**Aim**
Carry the text on from its last sentence.

[start of Raw records]

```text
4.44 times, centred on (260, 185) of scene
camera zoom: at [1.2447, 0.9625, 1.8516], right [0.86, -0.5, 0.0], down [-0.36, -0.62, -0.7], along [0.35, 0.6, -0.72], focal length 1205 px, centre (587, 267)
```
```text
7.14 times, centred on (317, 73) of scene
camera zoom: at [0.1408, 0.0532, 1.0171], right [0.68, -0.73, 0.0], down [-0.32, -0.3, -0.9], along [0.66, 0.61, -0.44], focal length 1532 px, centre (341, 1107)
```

[end of Raw records]
[start of Text]

Bootleggers and Baptists in Texas and DC: Texas sells Pickens eminent domain powers and wind power transmission rights for his personal 8-acre "water district", while Sierra Club helps to push wind subsidies

July 30th, 2008 2 comments

[Update:  David Zetland at his Aquanomics blog has linked to my piece, astutely noting that if one applies Bruce Yandle`s “Bootleggers and Baptists” metaphor to Pickens’ campaign for wind power and transmission subsidies, Pickens as Bootlegger now has the Sierra Club (as the Baptists) dancing to his tune.  I`ve updated my title accordingly.]

I previously reported on T. Boone Pickens’ plan to suck down half of the water from that part of the Ogallala aquifer that underlies the Texas Panhandle, sell it to Dallas and put the money in his pocket – other users of the aquifer be damned.  Pickens’ has subsequently launched a publicity blitz to get the federal government to subsidize his wind farm power scheme.

It’s now becoming clear how Pickens’ water plan and wind plan are tied together, greased by corrupt Republican legislators in Texas and the apparent willingness of environmentalist leaders – anxious for “clean” energy, to turn a blind eye to Pickens’ water plan.

First, let me note that Pickens and the Republican-dominated Texas legislature have just put on a marvelous display of how government, in Texas at least, is by the rich and for the rich, who are allowed to ride roughshod over the “property rights” of others.  

Last year the Texas legislature, greased by $1.2 million in campaign contributions by Pickens over the previous election cycle, modified its laws who can create a “fresh water supply district” that has powers of eminent domain – powers to forcibly take land from others –  and authorized such water districts to use their rights of way to carry power transmission lines.  Such water districts are authorized to raise cheap money by issuing tax-exempt bonds.  By securing rule changes in his favor, a Pickens-controlled district covering eight acres in the Panhandle acquired the power to issue tax-exempt bonds and to condemn private land for a pipeline and power transmission lines all the way to Dallas.  In Texas, money talks and money rules – and “property rights” means nothing more than the right to collect reasonable value in compensation for what the rich want to take from you.  According to one report,

Going into the 2006 election that preceded this legislative fix, Pickens personally contributed $1.2 million to state candidates and political committees. Recipients of his largesse included each of the 16 senators who faced election in 2006 and one third of the 150-member House. Republicans received 94 percent of all the money that Pickens doled out to state candidates.

[end of Text]

**Response to the task**
Promptly upon the changes in law, Pickens deeded eight acres in Roberts County to five of his employees – two of them the only residents/locally-registered voters within the parcel – to form a water district, which was then approved by Roberts County last November.  Before the change in law, as reported by Business Week, “a district’s five elected supervisors needed to be registered voters living within the boundaries of the district. Now, they only had to own land in the district; they could live and vote wherever.”   In the past, petitions to create a water district required the support of a majority of the registered voters within the proposed district’s borders; the recent changes allow a district to be formed with the backing of whoever owns the majority of the appraised land value within its proposed borders.

As further reported by Business Week,

On Nov. 6, Roberts County held an election to decide whether to form the new district. Only two people were qualified to take part: Alton and Lu Boone [the couple who manage the Pickens’ ranch from which the eight acres were sold]. The vote was unanimous. With that, Pickens won the right to issue tax-free bonds for his pipeline and electrical lines as well as the extraordinary power to claim land across swaths of the state.

The water district also approved “$101 million in revenue bonds to acquire the rights-of-way through up to 12 counties for delivering water and wind-generated electricity.”  Earlier this years, the new water district and Mesa Power (Pickens’ power company) together sent letters to about 1,100 landowners along part of the proposed 320-mile path through 11 Panhandle and Central Texas counties, telling them their “property may be affected” as the water district obtains rights of way for construction of the underground pipeline and aboveground electrical transmission lines, and hosted a number of public meetings telling landowners in Pickens’ way how “fair” Pickens wants to be with them as he lays pipe and power lines across 250 foot swathes of their land.

Construction of the pipeline and transmission lines is expected to begin in 2009, to the tune of roughly $2 billion each.  Pickens is set to spend $12 billion on the world’s largest wind farm in the Texas panhandle, while he expects his water investment in the area — around a $100 million so far – will earn him about $1 billion.

A second, and interesting, aspect of Pickens’ development plans is that Pickens has seemed to have found a way to buy off environmental opposition to his unsustainable, get-rich-quick-at-the-expense-of-others water mining scheme by combining it with an aggressive development of wind power – also turning environmentalists into a foil for his bid for public subsidies for wind power.  Carl Pope, executive for the Sierra Club – which has for the past few years prominently opposed Pickens’ Ogallala reservoir development plans – now jets about with Pickens and lauds him as his new “friend”; Pickens, says Pope, “is out to save America.”  It’s just that Pickens is going to need the help of government and taxpayers: “How to recruit the necessary public support? This would take, it seems to me, a government mandate to get the distribution network in place. … Pickens says he has a game plan, and will announce it next week.”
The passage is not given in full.